Today, I had my second group Google Hangout. It was a lot smoother than the first time. We had a better handle over how to set up the Hangout. There were no technical difficulties (other than a group member not being able to log on to his computer). In these two sessions one of our members was using his ipad? and for half the time we did not see his face, just his blue wall. But! We were still able to communicate with each other. I was also able to see (for a short period of time), my other two group members faces’ in smaller screens in the bottom right corner.
We also knew exactly what we were going to discuss. Mark Barnes’ “Teaching the iStudent: A Quick Guide to Using Mobile Devices and Social Media in the k-12 Classroom.” We were able to discuss the fact that this book focuses on using technology in the classroom. Not just how to use technology in the classroom, but how to teach the appropriate use of these technologies. A lot of concerns today center around the issue of cyberbullying. We (as educators) become afraid of using technology and social media in the classroom because students can use them in negative ways. One way to possibly negate this issue, Mark Barnes supplies, is that we should be using these technologies from day 1 and teaching them how to appropriately use these technologies. Rather than ignore distractions in the classrooms, we should use them as “teachable moments.” We, as educators, need to be able to take something away from this in addition to teaching our students.

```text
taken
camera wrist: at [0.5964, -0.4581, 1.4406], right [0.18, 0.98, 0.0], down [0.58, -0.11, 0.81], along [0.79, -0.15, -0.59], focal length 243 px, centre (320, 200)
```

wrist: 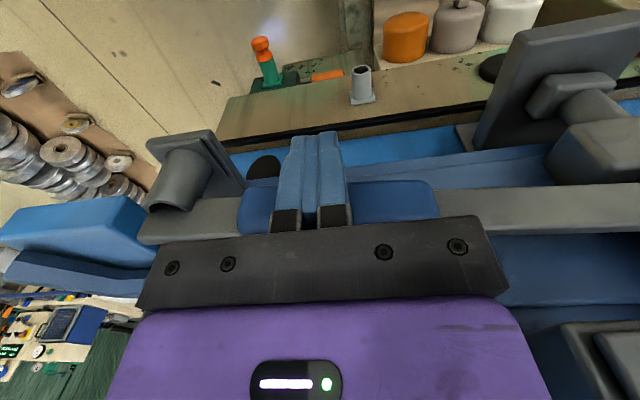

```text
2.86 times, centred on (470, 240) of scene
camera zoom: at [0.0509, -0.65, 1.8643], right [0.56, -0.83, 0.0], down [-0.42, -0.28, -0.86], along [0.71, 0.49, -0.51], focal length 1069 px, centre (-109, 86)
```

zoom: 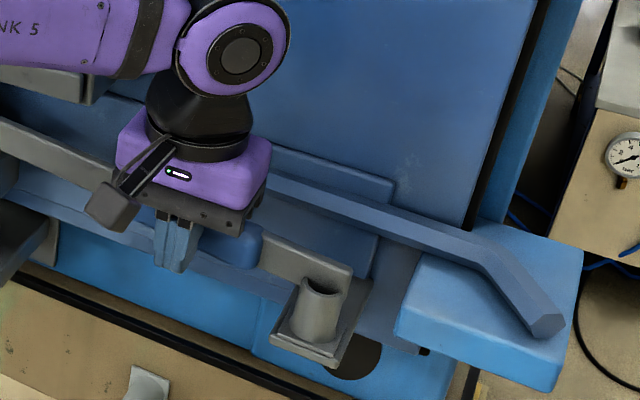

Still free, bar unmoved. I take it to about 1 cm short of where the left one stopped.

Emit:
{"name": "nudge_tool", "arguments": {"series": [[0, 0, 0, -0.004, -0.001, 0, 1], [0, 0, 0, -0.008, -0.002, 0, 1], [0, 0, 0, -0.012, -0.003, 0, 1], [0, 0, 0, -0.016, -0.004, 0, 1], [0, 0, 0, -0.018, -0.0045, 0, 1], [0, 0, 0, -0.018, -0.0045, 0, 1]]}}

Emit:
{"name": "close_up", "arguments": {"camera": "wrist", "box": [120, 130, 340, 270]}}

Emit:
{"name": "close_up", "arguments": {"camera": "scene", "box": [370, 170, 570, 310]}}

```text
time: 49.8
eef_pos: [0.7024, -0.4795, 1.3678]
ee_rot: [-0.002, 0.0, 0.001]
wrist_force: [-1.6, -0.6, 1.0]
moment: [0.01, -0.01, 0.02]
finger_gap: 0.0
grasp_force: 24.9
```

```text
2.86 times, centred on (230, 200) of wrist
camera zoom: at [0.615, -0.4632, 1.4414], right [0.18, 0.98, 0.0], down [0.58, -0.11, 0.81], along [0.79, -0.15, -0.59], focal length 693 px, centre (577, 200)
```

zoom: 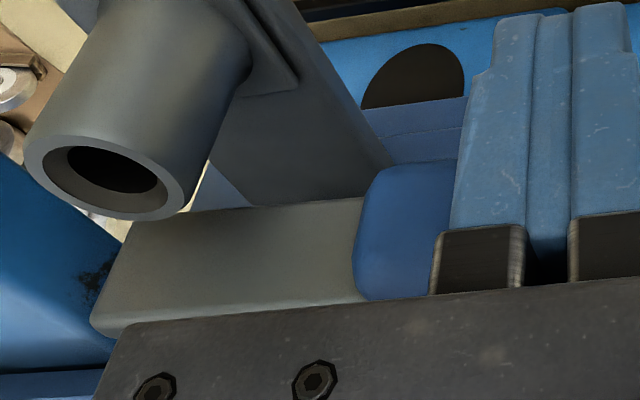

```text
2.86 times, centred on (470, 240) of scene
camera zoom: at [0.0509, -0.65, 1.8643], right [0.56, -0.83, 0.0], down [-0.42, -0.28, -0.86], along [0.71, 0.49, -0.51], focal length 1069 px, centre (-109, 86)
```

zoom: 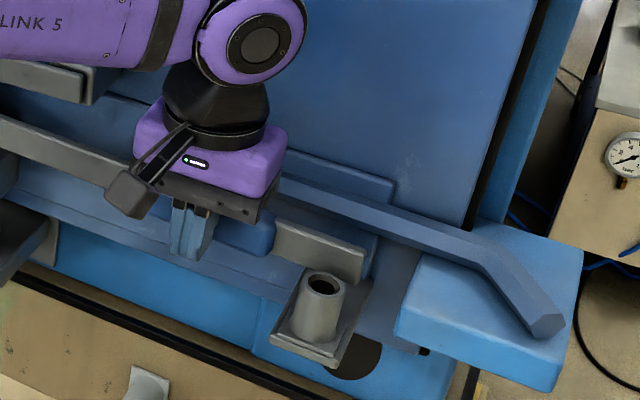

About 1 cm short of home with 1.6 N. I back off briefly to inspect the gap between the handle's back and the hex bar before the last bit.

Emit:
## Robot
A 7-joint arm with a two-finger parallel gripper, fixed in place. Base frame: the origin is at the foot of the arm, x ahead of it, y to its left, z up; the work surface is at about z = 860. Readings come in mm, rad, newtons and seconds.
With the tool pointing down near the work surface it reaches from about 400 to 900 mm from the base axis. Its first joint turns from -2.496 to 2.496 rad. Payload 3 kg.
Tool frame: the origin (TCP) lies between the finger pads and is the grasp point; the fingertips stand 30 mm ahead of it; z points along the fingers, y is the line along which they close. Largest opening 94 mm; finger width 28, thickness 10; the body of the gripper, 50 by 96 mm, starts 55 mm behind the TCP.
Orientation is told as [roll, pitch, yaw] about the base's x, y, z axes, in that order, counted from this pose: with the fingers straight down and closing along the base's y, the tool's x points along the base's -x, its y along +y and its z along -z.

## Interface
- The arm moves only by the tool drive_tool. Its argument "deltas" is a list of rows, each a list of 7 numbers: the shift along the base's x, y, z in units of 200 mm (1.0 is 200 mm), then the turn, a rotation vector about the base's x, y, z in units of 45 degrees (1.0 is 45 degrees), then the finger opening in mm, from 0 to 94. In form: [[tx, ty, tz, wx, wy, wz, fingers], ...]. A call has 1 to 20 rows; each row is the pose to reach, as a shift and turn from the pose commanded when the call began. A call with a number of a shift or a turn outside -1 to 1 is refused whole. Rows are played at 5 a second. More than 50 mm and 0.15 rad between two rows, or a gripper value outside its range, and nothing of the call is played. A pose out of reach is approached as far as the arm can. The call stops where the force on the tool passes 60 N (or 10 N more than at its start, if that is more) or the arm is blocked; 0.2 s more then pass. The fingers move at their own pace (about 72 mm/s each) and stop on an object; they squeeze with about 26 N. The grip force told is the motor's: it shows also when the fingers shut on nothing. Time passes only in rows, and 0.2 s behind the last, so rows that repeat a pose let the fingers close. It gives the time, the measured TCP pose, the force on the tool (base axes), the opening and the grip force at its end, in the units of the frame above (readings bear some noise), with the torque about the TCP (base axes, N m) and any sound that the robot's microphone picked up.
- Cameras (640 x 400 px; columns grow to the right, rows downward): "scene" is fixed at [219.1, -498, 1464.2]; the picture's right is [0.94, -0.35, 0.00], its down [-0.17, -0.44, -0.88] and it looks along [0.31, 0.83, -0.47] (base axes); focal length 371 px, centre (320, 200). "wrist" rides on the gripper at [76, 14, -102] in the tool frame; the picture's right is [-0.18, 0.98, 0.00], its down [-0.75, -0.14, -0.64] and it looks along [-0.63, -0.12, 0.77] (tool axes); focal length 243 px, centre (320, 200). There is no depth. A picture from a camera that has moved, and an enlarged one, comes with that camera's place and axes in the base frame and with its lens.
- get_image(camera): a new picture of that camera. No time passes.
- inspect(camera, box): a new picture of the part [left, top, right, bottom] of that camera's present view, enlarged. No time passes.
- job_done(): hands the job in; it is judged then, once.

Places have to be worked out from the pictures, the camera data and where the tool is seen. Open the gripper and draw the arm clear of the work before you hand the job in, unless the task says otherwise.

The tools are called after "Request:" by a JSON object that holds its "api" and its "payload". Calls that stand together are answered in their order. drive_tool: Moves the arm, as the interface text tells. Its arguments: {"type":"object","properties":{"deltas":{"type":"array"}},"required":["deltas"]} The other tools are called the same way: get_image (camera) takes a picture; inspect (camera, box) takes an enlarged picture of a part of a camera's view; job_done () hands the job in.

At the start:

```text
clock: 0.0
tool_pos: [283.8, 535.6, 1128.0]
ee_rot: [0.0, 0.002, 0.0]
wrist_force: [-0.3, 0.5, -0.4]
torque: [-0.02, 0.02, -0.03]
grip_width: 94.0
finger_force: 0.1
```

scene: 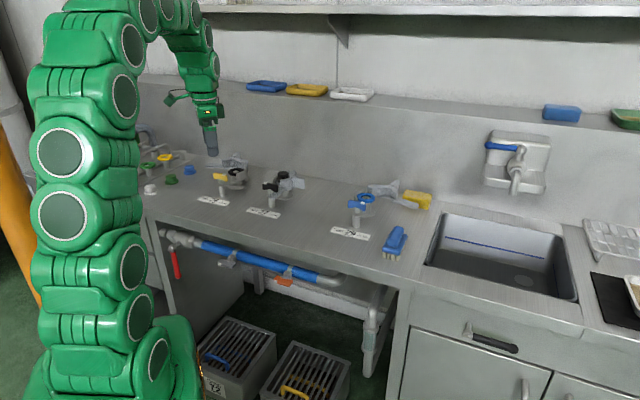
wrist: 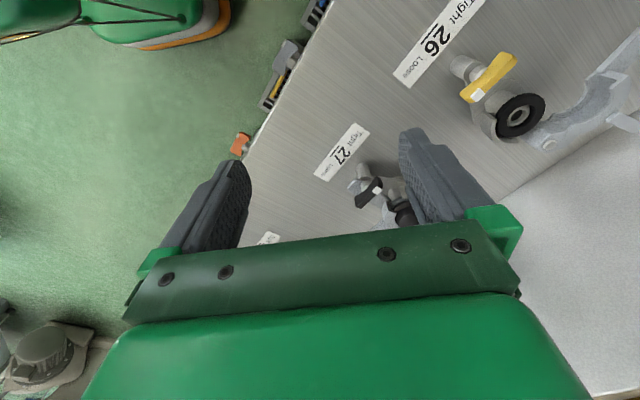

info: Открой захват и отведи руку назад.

Another interesting thing that Barnes explains is the different forms of use of technology in the classroom. This incorporates blended learning within the classroom. If your school does not have an ample amount of technology to use, then this should not stop you from using technology in the classroom. You can apply the rotation model and break the students up into groups. Each group works on a “station” for a set period of time. After this time is up, the students are able to rotate to the next station. This also allows for differentiated instruction. Some students may need one on one direct instruction from the teacher. One station could be you (the teacher) teaching the small group, allowing for questions. Another station could be peer group discussion, while the final group could be on the computers researching or blogging.
After reading and discussing Mark Barnes’ “Teaching the iStudent,” I will be able to use technology more efficiently in my future classroom. He described several websites that would be useful in an English classroom. For instance, Kidblog.com. I can use this site to create and online blog that will allow students to create and share blog posts in order to discuss material discussed in class.